───── RAW DATA ─────

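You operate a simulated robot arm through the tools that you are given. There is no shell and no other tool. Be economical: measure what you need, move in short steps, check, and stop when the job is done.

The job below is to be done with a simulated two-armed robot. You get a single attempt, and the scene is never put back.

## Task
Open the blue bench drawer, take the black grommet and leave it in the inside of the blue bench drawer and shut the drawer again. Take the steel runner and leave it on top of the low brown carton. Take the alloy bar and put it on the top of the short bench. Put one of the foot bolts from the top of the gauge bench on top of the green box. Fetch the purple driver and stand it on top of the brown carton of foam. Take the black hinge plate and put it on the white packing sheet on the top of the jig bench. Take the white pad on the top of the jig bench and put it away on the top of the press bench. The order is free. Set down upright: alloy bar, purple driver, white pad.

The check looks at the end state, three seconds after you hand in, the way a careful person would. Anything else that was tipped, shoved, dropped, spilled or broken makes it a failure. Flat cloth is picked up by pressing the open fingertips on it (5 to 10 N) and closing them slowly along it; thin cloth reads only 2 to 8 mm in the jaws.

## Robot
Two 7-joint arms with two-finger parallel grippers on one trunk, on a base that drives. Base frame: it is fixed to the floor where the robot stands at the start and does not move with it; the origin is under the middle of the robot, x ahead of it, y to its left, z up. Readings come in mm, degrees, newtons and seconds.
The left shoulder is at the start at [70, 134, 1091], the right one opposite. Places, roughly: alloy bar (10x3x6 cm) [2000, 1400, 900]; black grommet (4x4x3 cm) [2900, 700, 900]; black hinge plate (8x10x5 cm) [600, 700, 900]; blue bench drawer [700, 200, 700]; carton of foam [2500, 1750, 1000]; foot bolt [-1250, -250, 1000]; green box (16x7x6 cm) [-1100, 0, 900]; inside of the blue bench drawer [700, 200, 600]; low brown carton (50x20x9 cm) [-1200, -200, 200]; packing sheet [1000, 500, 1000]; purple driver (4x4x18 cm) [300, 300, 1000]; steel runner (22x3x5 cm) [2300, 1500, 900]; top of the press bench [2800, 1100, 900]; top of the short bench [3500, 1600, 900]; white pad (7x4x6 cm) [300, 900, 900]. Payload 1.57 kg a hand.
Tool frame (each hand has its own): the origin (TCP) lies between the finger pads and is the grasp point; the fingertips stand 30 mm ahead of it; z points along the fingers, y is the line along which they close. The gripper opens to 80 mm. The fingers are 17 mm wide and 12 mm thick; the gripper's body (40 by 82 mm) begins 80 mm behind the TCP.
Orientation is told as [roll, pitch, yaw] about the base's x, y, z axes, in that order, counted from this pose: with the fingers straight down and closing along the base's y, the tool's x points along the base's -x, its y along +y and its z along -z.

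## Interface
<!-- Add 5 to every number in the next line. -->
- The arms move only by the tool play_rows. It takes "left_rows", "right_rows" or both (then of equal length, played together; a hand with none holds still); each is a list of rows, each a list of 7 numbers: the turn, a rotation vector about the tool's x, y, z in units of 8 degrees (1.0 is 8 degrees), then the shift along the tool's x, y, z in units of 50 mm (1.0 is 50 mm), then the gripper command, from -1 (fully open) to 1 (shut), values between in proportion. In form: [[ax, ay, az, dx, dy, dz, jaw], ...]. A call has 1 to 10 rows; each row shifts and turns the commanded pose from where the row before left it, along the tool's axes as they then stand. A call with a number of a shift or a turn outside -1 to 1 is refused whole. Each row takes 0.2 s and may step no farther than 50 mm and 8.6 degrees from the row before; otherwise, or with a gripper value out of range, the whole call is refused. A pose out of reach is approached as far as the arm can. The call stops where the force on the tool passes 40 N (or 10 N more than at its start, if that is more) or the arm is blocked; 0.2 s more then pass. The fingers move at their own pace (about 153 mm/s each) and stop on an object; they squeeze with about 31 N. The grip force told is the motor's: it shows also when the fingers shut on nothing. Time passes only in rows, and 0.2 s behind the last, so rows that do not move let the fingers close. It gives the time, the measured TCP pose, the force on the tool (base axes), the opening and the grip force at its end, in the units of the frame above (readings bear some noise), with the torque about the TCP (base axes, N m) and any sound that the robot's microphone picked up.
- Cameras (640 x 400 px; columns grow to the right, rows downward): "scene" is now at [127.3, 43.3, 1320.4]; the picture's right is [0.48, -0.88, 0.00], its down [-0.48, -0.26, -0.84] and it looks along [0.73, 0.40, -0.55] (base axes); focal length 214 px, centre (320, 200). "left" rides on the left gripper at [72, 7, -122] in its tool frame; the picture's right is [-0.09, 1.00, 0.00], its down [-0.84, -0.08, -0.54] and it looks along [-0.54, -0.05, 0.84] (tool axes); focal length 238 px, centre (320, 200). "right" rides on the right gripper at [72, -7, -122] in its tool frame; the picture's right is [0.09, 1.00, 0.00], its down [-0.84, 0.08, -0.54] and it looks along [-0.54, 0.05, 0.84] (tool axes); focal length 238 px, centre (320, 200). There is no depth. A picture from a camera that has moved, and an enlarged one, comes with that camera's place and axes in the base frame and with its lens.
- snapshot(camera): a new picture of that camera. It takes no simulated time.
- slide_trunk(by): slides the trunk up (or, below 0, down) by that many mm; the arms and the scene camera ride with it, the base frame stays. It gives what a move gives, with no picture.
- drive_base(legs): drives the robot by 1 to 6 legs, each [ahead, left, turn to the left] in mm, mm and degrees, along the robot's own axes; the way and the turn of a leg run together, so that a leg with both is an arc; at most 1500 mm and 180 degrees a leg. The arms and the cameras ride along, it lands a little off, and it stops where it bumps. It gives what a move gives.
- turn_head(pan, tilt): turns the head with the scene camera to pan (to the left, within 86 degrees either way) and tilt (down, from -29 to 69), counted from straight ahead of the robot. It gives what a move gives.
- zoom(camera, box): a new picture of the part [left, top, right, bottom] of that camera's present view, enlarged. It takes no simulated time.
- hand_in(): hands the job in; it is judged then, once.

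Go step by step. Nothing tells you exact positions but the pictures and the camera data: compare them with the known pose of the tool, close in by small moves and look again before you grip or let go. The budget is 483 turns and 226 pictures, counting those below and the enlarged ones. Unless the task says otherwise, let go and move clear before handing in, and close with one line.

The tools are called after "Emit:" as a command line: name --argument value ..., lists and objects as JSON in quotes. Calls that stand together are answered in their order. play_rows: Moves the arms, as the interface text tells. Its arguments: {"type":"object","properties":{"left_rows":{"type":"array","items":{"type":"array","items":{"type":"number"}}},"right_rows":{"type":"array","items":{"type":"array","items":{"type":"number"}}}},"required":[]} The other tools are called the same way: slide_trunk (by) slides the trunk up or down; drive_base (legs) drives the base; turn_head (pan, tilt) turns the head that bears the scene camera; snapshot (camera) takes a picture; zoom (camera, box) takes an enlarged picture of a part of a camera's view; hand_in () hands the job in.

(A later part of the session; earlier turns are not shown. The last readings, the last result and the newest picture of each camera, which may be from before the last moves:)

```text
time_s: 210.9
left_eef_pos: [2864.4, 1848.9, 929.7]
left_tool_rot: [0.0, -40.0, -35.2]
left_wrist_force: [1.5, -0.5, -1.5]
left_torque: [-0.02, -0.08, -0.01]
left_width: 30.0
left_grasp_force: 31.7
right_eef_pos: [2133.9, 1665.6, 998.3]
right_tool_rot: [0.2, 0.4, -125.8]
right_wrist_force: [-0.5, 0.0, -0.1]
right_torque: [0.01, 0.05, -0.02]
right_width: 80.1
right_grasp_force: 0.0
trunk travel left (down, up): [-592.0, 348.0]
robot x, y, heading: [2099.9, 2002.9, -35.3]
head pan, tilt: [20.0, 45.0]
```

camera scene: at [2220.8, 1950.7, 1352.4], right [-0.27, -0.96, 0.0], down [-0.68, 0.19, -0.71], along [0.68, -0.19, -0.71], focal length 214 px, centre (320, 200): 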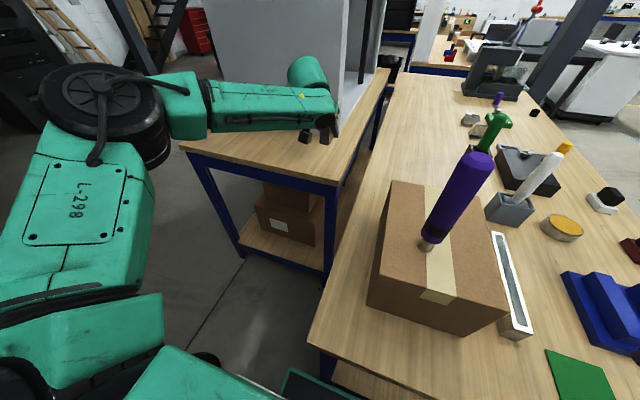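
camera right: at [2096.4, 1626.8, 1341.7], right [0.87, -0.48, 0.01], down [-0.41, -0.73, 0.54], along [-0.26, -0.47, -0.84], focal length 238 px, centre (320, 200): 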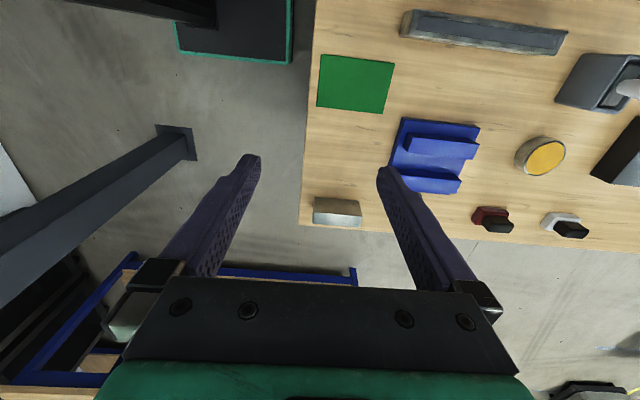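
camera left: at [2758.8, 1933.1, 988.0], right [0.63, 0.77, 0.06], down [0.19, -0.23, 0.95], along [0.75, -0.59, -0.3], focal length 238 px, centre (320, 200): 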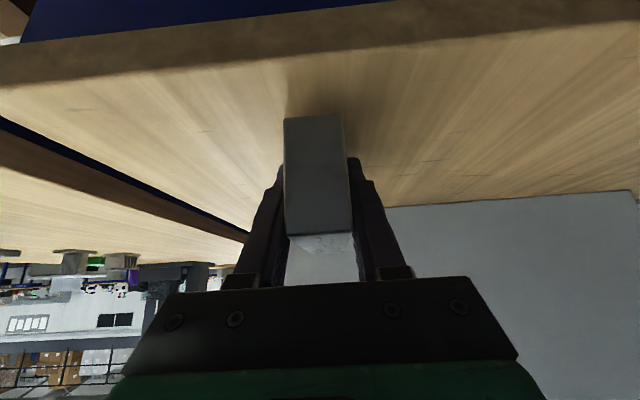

─────

* WHAT THE TASK ASKS
Quote only the lines running from the line that holds "- snapshot(camera): a" to the line that holds "- slide_trunk(by): slides", both ends included.

* OUTPUT FOR THIS TASK
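- snapshot(camera): a new picture of that camera. It takes no simulated time.
- slide_trunk(by): slides the trunk up (or, below 0, down) by that many mm; the arms and the scene camera ride with it, the base frame stays. It gives what a move gives, with no picture.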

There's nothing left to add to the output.